I then had a strangely comical showdown with a shoal of fish. As I was filling up my water bottle my bare foot was dangling in the water. I looked down and saw about twenty trout in a perfect semicircle around my foot, all staring intently at my toe, in a way that seemed, at least to me at that moment, like they were poised for attack or at the very least seriously contemplating the deliciousness of my digits. Having already had my toe munched on by fish once this holiday, I wasn't keen for a repeat experience and wasted no time removing my foot from the equation.
From the campsite, it was only two hours walk to the point where we were to be picked up ferry, the last hour or so of that along the beach. It was grey, bleak and drizzly:


In conclusion, the walk was absolutely fantastic. I know I've written more about the mishaps, but that's only because it makes for more entertaining reading.
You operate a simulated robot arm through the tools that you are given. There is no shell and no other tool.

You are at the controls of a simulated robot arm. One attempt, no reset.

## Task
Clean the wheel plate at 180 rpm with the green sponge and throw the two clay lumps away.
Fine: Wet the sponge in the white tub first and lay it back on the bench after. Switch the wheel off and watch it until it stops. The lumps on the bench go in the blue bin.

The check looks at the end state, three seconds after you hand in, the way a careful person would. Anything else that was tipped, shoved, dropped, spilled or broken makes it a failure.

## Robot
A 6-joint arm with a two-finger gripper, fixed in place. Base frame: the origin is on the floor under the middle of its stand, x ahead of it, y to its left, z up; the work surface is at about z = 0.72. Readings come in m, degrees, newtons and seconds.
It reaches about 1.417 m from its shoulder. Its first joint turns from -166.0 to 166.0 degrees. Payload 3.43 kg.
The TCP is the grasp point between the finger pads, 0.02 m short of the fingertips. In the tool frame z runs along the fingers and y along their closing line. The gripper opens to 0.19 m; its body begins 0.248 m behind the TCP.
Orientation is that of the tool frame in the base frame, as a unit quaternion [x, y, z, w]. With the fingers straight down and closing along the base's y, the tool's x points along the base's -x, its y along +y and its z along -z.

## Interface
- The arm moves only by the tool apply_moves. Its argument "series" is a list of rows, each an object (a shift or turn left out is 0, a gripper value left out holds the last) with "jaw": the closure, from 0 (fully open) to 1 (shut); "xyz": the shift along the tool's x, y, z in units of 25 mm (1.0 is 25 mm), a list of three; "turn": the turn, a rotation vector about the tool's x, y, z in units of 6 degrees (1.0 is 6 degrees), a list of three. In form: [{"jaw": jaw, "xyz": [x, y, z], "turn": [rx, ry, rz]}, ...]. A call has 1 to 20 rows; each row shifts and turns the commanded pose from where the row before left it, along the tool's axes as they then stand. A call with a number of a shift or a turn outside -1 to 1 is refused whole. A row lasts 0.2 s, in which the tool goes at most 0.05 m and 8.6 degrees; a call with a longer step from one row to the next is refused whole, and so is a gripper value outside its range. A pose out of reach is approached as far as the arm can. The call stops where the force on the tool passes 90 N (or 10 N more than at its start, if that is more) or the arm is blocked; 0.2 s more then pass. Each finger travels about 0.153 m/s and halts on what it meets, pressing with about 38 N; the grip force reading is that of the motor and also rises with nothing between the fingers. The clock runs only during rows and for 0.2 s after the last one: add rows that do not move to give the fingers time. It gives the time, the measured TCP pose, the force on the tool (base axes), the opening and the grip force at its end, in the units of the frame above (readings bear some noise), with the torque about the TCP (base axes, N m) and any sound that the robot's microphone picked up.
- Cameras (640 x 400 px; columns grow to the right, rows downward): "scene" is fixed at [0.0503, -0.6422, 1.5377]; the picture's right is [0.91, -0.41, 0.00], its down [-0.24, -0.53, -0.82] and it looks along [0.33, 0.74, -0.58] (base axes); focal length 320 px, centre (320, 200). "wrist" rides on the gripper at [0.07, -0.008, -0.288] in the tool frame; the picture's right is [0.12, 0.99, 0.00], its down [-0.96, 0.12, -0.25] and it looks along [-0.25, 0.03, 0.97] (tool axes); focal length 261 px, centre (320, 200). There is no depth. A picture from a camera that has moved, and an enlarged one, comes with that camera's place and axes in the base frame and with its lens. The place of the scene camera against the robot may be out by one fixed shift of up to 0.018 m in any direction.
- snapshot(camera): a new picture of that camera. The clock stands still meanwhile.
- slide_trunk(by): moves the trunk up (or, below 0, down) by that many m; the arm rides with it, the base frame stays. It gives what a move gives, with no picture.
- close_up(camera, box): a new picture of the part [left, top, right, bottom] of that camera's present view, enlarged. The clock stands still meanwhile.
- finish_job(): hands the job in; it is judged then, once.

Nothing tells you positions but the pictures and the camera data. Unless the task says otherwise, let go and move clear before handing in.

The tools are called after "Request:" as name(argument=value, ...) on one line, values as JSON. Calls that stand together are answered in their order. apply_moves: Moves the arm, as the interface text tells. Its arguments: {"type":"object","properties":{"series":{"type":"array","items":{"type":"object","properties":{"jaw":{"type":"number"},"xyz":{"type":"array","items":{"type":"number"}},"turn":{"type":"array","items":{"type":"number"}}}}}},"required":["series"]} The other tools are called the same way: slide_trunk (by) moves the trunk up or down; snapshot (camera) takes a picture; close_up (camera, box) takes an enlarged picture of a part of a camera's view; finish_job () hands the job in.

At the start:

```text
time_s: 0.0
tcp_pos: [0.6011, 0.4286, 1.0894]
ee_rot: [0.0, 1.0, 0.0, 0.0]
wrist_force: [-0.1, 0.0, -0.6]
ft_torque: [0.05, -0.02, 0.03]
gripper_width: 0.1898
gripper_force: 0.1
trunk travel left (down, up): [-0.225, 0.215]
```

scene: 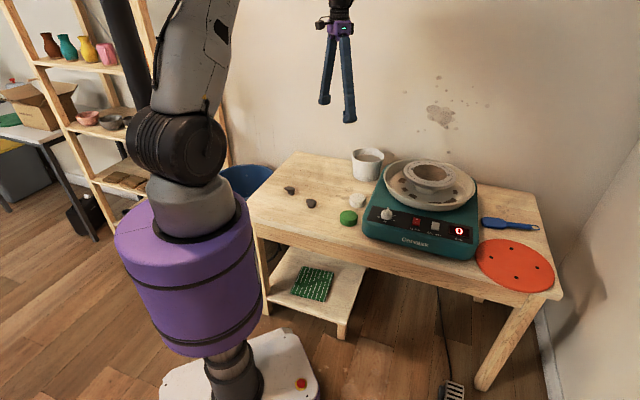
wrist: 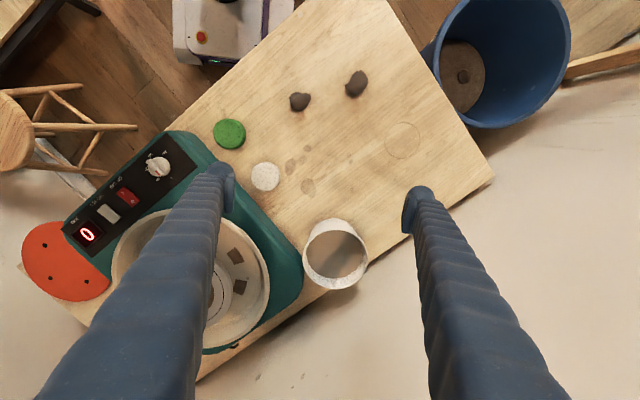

Most of the time I was just happily ambling along. For the first couple of days the weather was perfect, and it was only in the last few hours that the rain became a drag. Whatever the case, the scenery was never less than stunning and I relished every moment of being in this totally unspoiled environment. One of the main reasons I'd come half way round the world to Australia was to really get into the rainforest and this was an excellent way to do it. The introduction video we'd watched at the Cardwell information centre before setting out promised that we'd feel 'close to nature'. It's cheesy but true.
Whilst requiring neither the physical nor mental stamina nor the covering the altitude range of the Annapurna Circuit, the Thorsborne Trail provided a whole other set of challenges and it was wrong of me to be so blase beforehand about how easily I thought I'd cope with it. For a start, carrying a pack makes a big difference, as does camping and everything that goes in with that. Whilst not long, the trail was extremely technical in places, in ways that the Annapurna Circuit was not. It wasn't easy walking by any means. But, like any successfully completed challenge, the Thorsborne Trail was all the more rewarding for its toughness. I'd do it again in a heartbeat. It was a definite gap year highlight.